First off, Wolfram's attempt to classify automata into four categories is flawed: it isn't obvious that every cellular automata falls into one of those categories and not all the categories are even rigorously defined.
Yes, David has a page about that topic.
I believe that life on Earth arose spontaneously. I also believe the galaxy around me is largely devoid of life. I reconcile these things using the anthropic principle.
I also believe that fundamental cosmological constants have values convenient for the development of life. I don't know if it makes sense to pretend that those constants could have had other values - it seems to me like arguing that e could have been 2.716. But it's certainly done.
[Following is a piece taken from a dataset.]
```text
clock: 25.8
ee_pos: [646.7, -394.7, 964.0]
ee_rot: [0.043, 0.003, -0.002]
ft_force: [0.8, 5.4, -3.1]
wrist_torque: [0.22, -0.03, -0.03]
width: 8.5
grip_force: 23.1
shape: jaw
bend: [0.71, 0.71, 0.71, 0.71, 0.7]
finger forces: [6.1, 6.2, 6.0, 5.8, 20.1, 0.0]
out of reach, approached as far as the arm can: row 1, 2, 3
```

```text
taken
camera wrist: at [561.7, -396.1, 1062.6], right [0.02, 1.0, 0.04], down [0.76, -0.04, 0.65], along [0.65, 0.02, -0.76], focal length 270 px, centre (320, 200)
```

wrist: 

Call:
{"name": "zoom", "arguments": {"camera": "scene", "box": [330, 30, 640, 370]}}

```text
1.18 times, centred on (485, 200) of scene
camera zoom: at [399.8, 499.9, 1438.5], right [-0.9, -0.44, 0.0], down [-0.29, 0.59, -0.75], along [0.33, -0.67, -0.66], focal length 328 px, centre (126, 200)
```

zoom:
And again, the anthropic principle is sometimes invoked, as an alternative to, say, God.
Suppose somebody came up with a new theory of cosmological constants, that claimed that only certain values are allowable, and that a large percentage of the allowable sets would make life possible. Then you wouldn't have to use the anthropic principle. Wouldn't you be more comfortable with that?
But if that's so, doesn't it mean that you really attach a low prior to the anthropic principle? And that you don't truly accept the anthropic principle?
How do you do Bayesian belief revision when one of your alternative hypotheses uses the anthropic principle? Can you give a strong preference to the hypothesis that does not require it? Because I know that I would.